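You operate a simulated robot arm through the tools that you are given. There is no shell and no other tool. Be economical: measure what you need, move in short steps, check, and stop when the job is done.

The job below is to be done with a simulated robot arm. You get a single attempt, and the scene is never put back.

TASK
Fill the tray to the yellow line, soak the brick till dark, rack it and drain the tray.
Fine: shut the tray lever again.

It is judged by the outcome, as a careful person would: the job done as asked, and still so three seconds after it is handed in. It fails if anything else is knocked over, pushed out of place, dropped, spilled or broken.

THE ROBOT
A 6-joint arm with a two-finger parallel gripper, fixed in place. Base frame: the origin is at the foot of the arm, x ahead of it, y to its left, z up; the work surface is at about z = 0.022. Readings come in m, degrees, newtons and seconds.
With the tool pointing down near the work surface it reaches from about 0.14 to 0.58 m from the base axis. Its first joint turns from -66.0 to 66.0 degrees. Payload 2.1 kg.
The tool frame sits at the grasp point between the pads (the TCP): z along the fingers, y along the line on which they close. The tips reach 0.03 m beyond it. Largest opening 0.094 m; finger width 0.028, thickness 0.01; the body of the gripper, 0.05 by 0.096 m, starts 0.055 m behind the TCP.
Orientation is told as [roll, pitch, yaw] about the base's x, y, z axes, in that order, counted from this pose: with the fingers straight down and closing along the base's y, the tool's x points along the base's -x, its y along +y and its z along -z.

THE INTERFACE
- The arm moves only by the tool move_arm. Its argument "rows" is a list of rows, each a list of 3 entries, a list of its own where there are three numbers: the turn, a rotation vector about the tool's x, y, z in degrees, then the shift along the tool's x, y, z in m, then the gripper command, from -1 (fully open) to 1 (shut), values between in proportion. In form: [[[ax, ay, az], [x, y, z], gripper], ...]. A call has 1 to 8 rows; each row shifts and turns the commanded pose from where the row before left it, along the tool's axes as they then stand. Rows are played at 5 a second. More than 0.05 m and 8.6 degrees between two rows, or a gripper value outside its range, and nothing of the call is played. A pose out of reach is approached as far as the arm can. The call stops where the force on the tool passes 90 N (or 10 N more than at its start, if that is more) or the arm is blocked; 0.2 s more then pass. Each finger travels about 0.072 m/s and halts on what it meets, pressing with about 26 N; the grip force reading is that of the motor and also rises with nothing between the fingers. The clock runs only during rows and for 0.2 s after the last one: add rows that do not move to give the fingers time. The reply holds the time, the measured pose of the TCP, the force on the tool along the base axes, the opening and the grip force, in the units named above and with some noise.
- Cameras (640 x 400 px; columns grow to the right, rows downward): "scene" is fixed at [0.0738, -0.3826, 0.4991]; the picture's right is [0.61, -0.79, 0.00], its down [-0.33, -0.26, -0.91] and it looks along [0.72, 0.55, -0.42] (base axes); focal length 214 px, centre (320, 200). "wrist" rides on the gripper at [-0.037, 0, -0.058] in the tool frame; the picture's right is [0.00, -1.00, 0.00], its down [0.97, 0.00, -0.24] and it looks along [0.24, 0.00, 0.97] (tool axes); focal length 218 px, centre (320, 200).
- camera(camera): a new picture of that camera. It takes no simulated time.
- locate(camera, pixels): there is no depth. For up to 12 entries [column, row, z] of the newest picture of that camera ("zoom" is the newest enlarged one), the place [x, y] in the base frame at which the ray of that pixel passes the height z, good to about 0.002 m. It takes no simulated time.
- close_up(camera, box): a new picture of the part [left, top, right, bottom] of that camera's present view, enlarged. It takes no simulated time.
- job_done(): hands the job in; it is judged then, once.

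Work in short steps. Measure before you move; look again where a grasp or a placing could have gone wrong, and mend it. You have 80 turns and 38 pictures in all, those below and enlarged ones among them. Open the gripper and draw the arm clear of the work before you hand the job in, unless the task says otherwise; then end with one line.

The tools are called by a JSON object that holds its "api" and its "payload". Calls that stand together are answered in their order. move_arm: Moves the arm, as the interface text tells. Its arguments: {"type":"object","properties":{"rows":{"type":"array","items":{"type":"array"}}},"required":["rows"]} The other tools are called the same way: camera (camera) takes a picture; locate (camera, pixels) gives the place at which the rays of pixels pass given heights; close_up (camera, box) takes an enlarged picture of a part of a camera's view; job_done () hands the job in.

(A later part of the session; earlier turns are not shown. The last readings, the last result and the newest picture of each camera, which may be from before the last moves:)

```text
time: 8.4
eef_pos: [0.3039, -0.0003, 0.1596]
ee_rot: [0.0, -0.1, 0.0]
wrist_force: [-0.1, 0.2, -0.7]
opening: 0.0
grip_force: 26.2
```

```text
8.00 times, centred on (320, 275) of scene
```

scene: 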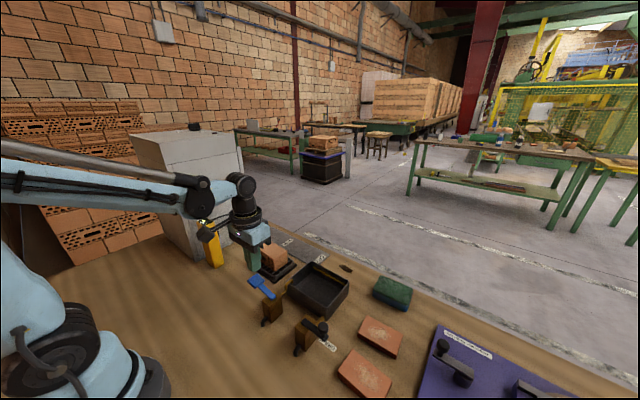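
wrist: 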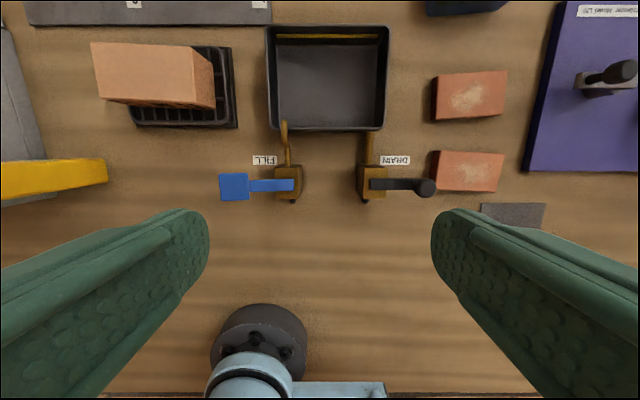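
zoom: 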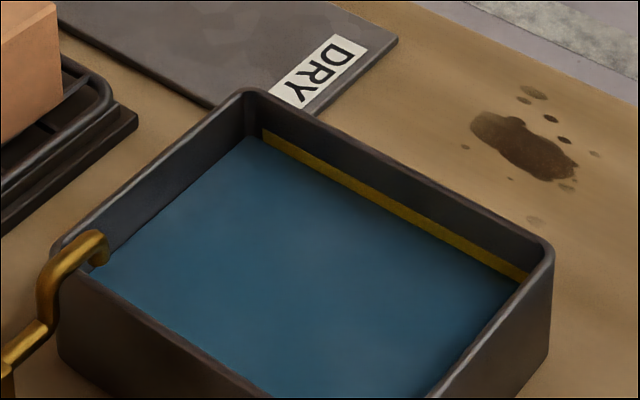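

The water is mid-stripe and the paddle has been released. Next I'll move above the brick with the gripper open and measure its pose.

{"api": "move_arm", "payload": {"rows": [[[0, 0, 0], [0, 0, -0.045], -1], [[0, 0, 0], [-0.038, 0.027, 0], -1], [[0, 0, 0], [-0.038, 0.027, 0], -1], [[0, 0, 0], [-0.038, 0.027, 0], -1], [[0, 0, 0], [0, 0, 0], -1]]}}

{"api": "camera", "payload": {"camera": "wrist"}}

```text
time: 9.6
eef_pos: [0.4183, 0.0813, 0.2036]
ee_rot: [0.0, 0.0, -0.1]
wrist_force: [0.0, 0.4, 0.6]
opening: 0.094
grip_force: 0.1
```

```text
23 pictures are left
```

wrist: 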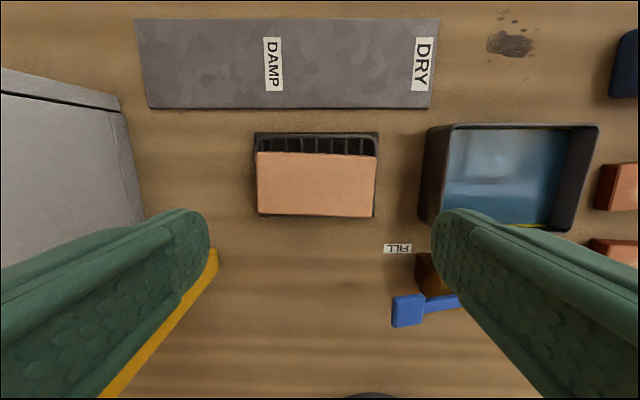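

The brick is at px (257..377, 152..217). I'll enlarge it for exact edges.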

.....

Write out the material above once more, exactly as it reads, with no pictures.

- _Correct answer_
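You operate a simulated robot arm through the tools that you are given. There is no shell and no other tool. Be economical: measure what you need, move in short steps, check, and stop when the job is done.

The job below is to be done with a simulated robot arm. You get a single attempt, and the scene is never put back.

TASK
Fill the tray to the yellow line, soak the brick till dark, rack it and drain the tray.
Fine: shut the tray lever again.

It is judged by the outcome, as a careful person would: the job done as asked, and still so three seconds after it is handed in. It fails if anything else is knocked over, pushed out of place, dropped, spilled or broken.

THE ROBOT
A 6-joint arm with a two-finger parallel gripper, fixed in place. Base frame: the origin is at the foot of the arm, x ahead of it, y to its left, z up; the work surface is at about z = 0.022. Readings come in m, degrees, newtons and seconds.
With the tool pointing down near the work surface it reaches from about 0.14 to 0.58 m from the base axis. Its first joint turns from -66.0 to 66.0 degrees. Payload 2.1 kg.
The tool frame sits at the grasp point between the pads (the TCP): z along the fingers, y along the line on which they close. The tips reach 0.03 m beyond it. Largest opening 0.094 m; finger width 0.028, thickness 0.01; the body of the gripper, 0.05 by 0.096 m, starts 0.055 m behind the TCP.
Orientation is told as [roll, pitch, yaw] about the base's x, y, z axes, in that order, counted from this pose: with the fingers straight down and closing along the base's y, the tool's x points along the base's -x, its y along +y and its z along -z.

THE INTERFACE
- The arm moves only by the tool move_arm. Its argument "rows" is a list of rows, each a list of 3 entries, a list of its own where there are three numbers: the turn, a rotation vector about the tool's x, y, z in degrees, then the shift along the tool's x, y, z in m, then the gripper command, from -1 (fully open) to 1 (shut), values between in proportion. In form: [[[ax, ay, az], [x, y, z], gripper], ...]. A call has 1 to 8 rows; each row shifts and turns the commanded pose from where the row before left it, along the tool's axes as they then stand. Rows are played at 5 a second. More than 0.05 m and 8.6 degrees between two rows, or a gripper value outside its range, and nothing of the call is played. A pose out of reach is approached as far as the arm can. The call stops where the force on the tool passes 90 N (or 10 N more than at its start, if that is more) or the arm is blocked; 0.2 s more then pass. Each finger travels about 0.072 m/s and halts on what it meets, pressing with about 26 N; the grip force reading is that of the motor and also rises with nothing between the fingers. The clock runs only during rows and for 0.2 s after the last one: add rows that do not move to give the fingers time. The reply holds the time, the measured pose of the TCP, the force on the tool along the base axes, the opening and the grip force, in the units named above and with some noise.
- Cameras (640 x 400 px; columns grow to the right, rows downward): "scene" is fixed at [0.0738, -0.3826, 0.4991]; the picture's right is [0.61, -0.79, 0.00], its down [-0.33, -0.26, -0.91] and it looks along [0.72, 0.55, -0.42] (base axes); focal length 214 px, centre (320, 200). "wrist" rides on the gripper at [-0.037, 0, -0.058] in the tool frame; the picture's right is [0.00, -1.00, 0.00], its down [0.97, 0.00, -0.24] and it looks along [0.24, 0.00, 0.97] (tool axes); focal length 218 px, centre (320, 200).
- camera(camera): a new picture of that camera. It takes no simulated time.
- locate(camera, pixels): there is no depth. For up to 12 entries [column, row, z] of the newest picture of that camera ("zoom" is the newest enlarged one), the place [x, y] in the base frame at which the ray of that pixel passes the height z, good to about 0.002 m. It takes no simulated time.
- close_up(camera, box): a new picture of the part [left, top, right, bottom] of that camera's present view, enlarged. It takes no simulated time.
- job_done(): hands the job in; it is judged then, once.

Work in short steps. Measure before you move; look again where a grasp or a placing could have gone wrong, and mend it. You have 80 turns and 38 pictures in all, those below and enlarged ones among them. Open the gripper and draw the arm clear of the work before you hand the job in, unless the task says otherwise; then end with one line.

The tools are called by a JSON object that holds its "api" and its "payload". Calls that stand together are answered in their order. move_arm: Moves the arm, as the interface text tells. Its arguments: {"type":"object","properties":{"rows":{"type":"array","items":{"type":"array"}}},"required":["rows"]} The other tools are called the same way: camera (camera) takes a picture; locate (camera, pixels) gives the place at which the rays of pixels pass given heights; close_up (camera, box) takes an enlarged picture of a part of a camera's view; job_done () hands the job in.

(A later part of the session; earlier turns are not shown. The last readings, the last result and the newest picture of each camera, which may be from before the last moves:)

```text
time: 8.4
eef_pos: [0.3039, -0.0003, 0.1596]
ee_rot: [0.0, -0.1, 0.0]
wrist_force: [-0.1, 0.2, -0.7]
opening: 0.0
grip_force: 26.2
```

```text
8.00 times, centred on (320, 275) of scene
```

scene: 
wrist: 
zoom: 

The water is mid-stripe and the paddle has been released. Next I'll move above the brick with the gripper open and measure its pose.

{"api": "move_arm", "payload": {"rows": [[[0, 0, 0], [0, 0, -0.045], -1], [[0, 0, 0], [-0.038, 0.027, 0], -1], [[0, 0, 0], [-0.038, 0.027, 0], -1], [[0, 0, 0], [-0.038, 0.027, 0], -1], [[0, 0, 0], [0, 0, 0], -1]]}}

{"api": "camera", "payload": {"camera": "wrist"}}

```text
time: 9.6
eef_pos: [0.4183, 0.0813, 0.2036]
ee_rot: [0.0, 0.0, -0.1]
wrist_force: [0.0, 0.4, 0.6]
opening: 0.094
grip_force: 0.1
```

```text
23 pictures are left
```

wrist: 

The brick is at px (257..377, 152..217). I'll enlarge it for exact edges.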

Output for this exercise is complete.